The Venezuelan government ordered Arteaga to stop playing his violin at anti-government protests and to report to officials regularly. He accepted an invitation from The Human Rights Foundation to the Oslo Freedom Forum Tuesday in New York City.
Arteaga played at the Alice Tully Hall in Lincoln Center and was “received as a hero for his courage and willingness to use creative dissent to stand up to Nicolás Maduro’s cruelty,” Oslo Freedom Forum founder Thor Halvorssen said in a statement.
Arteaga flew to Riohacha, Colombia, and later to Bogotá to catch a flight to New York City. He told a Colombian reporter with El Tiempo that he was fleeing. He left his family and his friends. And like many other Venezuelans who were forced to leave, he said he doesn’t know when he will be able to come back to the country he loves.
His skin still had not healed and he said he was still dealing with some trauma.
“They beat me a lot when they caught me,” he told El Tiempo reporter in Spanish. “In fact, I was left deaf from this (right) ear after taking a hit that provoked an internal hemorrhage, but I am able to hear now. It’s not like before, but I can hear — Thank God.”
The 23-year-old classical musician started to play during the chaotic clashes in the streets of Caracas. While protesters, the military guard and riot police officers attacked each other, he played the national hymn and some of the songs Venezuelan grandparents listen to with nostalgia.
Unhappy with shortages of medicine and food, a triple-digit inflation and the socialist government’s repression of political opponents, student protesters returned tear gas canisters and threw rocks and Molotov cocktails. They did everything they could to block streets.
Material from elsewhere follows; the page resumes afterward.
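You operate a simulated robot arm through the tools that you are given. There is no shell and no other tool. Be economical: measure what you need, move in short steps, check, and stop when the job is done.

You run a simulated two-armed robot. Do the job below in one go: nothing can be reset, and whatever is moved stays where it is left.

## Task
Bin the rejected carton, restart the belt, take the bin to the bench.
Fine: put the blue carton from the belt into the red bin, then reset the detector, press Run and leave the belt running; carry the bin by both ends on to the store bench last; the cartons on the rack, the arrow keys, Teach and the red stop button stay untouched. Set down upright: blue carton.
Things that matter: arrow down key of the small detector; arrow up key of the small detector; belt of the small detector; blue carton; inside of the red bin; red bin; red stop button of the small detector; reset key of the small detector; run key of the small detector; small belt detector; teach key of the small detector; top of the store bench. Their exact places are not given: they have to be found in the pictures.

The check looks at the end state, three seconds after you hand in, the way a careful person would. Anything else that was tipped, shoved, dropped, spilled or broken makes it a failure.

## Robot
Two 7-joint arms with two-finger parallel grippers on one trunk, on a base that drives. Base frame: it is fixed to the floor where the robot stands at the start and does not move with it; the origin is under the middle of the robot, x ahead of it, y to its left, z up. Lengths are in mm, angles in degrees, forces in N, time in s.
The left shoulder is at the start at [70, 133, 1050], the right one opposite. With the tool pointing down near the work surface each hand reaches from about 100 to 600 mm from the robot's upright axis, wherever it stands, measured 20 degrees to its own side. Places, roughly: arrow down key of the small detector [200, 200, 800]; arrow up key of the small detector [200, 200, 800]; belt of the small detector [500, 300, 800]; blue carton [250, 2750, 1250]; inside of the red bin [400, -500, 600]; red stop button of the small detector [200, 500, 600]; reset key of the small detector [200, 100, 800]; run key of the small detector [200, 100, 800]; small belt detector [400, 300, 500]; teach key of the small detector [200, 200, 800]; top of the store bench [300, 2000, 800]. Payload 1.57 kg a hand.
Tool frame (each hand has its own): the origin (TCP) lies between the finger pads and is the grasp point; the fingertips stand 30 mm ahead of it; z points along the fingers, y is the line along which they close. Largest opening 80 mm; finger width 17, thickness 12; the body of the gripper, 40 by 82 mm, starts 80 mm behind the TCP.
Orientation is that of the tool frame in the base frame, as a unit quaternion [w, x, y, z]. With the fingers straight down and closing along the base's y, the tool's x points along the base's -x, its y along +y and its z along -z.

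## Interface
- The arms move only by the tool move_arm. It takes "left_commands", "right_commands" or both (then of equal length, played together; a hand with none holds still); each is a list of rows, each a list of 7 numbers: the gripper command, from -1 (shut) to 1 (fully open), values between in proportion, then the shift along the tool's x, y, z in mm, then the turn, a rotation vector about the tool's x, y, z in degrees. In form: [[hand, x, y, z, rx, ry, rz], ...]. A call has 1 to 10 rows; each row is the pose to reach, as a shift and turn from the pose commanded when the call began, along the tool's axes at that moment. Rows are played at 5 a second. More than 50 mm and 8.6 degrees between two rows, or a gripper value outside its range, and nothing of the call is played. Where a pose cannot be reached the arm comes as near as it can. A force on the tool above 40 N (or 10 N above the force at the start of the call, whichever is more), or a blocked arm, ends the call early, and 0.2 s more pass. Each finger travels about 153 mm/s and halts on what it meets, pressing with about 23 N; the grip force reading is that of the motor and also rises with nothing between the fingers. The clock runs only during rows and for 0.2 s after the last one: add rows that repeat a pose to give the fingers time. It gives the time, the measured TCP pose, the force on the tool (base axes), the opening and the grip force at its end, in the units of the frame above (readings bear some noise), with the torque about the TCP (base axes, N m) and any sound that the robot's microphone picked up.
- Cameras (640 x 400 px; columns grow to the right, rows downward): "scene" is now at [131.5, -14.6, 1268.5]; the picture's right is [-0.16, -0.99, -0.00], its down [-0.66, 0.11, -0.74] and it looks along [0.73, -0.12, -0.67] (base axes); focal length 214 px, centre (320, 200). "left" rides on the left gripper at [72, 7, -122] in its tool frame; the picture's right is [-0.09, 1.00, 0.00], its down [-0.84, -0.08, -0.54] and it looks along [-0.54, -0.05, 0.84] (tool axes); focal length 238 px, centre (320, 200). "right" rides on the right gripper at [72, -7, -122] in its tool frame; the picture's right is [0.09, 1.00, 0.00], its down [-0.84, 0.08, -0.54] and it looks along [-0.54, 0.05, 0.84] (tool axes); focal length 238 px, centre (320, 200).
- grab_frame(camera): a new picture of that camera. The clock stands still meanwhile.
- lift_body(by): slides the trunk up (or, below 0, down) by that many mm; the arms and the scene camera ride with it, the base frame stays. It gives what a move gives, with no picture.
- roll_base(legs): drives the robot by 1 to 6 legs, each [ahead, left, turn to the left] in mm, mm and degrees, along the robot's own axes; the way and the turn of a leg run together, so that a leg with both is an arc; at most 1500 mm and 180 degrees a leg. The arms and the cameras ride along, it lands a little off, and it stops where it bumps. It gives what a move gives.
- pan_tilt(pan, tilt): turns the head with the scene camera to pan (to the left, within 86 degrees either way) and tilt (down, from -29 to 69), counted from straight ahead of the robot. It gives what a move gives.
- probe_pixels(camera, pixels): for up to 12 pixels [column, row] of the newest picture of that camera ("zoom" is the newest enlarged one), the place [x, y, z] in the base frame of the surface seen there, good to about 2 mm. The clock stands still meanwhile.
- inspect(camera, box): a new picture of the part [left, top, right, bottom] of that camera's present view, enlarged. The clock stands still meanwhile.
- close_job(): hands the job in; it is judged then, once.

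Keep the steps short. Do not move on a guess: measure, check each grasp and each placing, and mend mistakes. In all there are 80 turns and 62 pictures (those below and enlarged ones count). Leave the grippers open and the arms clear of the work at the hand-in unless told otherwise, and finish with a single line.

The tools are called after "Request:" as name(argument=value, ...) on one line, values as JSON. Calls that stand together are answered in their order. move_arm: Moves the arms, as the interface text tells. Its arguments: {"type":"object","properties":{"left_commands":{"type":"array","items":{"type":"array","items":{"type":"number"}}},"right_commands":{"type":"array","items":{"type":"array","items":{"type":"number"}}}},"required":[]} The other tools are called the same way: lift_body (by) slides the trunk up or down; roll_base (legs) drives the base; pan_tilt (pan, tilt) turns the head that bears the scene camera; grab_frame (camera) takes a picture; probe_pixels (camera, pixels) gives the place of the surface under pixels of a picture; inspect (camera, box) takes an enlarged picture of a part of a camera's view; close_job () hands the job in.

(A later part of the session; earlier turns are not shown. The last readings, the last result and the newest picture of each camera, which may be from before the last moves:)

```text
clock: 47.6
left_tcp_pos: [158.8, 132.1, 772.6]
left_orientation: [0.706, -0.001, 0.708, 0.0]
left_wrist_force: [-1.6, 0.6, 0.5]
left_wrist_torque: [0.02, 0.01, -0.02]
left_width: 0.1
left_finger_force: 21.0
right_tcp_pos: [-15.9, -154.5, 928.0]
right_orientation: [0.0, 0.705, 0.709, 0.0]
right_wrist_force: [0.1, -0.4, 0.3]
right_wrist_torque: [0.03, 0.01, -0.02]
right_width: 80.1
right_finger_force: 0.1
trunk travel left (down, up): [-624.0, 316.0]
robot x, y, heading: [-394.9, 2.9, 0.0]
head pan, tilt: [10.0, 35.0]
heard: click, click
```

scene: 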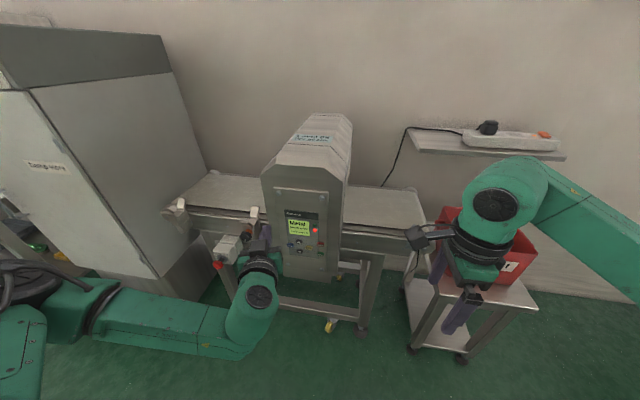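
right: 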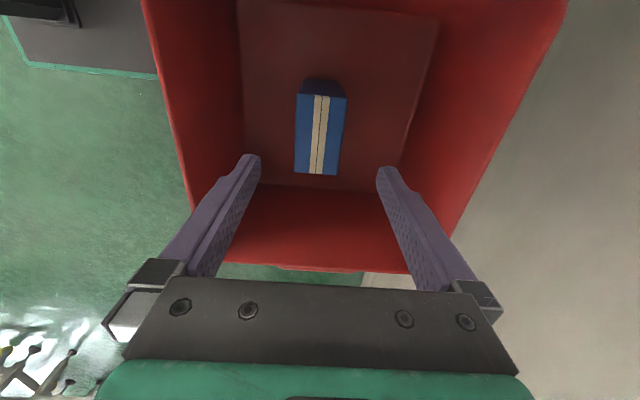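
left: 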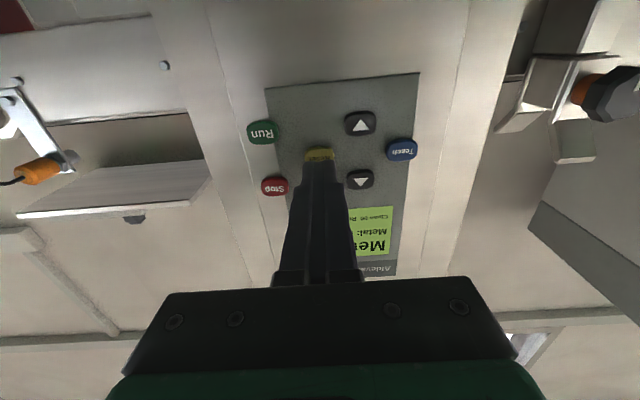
Arteaga has said that although he was there to show his support, he never picked up anything other than his violin. He started to play after Armando Cañizales, a 17-year-old violinist who played with the Sinfónica Juvenil José Francisco del Castillo, died during a protest May 3.
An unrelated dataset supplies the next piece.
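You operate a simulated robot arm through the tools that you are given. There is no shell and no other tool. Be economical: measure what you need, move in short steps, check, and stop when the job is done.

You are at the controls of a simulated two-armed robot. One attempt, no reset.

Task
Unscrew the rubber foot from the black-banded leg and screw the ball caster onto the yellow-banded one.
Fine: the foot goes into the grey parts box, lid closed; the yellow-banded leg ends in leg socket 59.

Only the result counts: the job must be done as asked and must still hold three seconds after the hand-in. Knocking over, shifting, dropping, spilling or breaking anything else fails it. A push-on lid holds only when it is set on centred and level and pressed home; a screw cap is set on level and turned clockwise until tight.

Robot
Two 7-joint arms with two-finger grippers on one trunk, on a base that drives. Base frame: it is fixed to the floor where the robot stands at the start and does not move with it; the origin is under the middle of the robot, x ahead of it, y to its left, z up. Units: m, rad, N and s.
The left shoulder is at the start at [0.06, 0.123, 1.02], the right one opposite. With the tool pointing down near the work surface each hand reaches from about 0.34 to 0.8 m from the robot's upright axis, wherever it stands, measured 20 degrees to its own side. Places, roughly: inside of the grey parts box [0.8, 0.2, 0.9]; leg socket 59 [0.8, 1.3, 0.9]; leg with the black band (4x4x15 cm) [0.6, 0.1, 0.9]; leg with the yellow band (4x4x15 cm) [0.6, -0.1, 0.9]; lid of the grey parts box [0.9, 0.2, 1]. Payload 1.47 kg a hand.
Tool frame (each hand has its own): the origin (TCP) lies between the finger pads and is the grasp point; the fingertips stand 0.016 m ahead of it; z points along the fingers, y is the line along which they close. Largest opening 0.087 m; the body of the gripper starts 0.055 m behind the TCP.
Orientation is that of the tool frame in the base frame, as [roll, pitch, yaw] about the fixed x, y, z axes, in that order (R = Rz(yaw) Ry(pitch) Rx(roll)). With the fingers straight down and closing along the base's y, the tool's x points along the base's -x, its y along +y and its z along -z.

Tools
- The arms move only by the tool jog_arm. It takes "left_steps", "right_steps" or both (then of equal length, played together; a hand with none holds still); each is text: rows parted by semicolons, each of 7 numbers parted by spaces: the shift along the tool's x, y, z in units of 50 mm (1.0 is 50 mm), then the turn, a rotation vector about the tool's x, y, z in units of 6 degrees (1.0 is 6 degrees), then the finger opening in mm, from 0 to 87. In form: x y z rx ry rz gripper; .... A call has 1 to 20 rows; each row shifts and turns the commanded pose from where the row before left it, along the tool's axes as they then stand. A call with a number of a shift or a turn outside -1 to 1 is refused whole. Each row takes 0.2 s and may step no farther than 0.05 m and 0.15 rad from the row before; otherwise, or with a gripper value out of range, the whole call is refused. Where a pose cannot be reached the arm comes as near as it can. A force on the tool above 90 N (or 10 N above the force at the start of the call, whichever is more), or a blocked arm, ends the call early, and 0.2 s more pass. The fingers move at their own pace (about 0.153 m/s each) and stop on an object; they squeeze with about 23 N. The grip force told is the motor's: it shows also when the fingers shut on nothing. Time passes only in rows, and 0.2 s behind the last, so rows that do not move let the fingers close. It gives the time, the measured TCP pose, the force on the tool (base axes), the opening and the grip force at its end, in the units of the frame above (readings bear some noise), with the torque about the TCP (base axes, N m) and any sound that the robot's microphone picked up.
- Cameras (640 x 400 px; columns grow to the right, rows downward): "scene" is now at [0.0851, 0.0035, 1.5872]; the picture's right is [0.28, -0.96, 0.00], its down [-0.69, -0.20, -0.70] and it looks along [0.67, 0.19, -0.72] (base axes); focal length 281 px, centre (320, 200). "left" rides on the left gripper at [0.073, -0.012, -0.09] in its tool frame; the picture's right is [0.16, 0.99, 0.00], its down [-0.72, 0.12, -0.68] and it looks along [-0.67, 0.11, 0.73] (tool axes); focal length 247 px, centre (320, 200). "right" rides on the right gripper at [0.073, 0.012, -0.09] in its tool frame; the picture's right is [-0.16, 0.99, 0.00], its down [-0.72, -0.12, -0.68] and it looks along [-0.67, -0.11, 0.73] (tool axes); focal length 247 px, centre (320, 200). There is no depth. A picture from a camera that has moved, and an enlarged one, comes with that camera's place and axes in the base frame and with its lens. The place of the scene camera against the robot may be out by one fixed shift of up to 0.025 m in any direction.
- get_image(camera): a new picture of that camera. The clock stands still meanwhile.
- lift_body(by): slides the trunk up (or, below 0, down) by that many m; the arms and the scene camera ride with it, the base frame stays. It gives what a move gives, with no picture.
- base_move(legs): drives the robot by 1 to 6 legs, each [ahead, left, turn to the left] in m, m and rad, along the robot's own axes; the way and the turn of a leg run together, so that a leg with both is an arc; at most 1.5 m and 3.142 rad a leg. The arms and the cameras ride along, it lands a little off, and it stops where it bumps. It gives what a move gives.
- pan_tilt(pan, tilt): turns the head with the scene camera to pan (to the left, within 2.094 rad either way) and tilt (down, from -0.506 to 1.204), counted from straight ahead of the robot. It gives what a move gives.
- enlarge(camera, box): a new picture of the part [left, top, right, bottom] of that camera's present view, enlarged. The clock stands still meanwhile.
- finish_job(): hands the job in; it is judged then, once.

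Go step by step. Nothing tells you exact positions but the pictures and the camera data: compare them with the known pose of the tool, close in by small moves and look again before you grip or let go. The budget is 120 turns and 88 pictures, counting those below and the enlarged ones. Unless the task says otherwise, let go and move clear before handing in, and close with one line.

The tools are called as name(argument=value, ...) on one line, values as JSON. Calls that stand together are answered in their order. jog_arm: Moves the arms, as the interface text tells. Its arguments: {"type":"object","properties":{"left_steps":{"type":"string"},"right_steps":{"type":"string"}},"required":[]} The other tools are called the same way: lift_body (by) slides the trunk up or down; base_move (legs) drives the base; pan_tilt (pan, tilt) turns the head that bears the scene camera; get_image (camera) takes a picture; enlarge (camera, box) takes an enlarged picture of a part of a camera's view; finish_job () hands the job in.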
While examining Cañizales’ body, a medical examiner found pellets, rubber and marbles used by riot police. His body still smelled like tear gas. Cañizales was the first student Arteaga cried for, but he wasn’t the last. Authorities linked 163 deaths to protest-related causes.
When the musician became the target of riot police officers who damaged his violin, his tears went viral. Arteaga’s resilience inspired the Cubans and Venezuelans in South Florida who were following the crisis.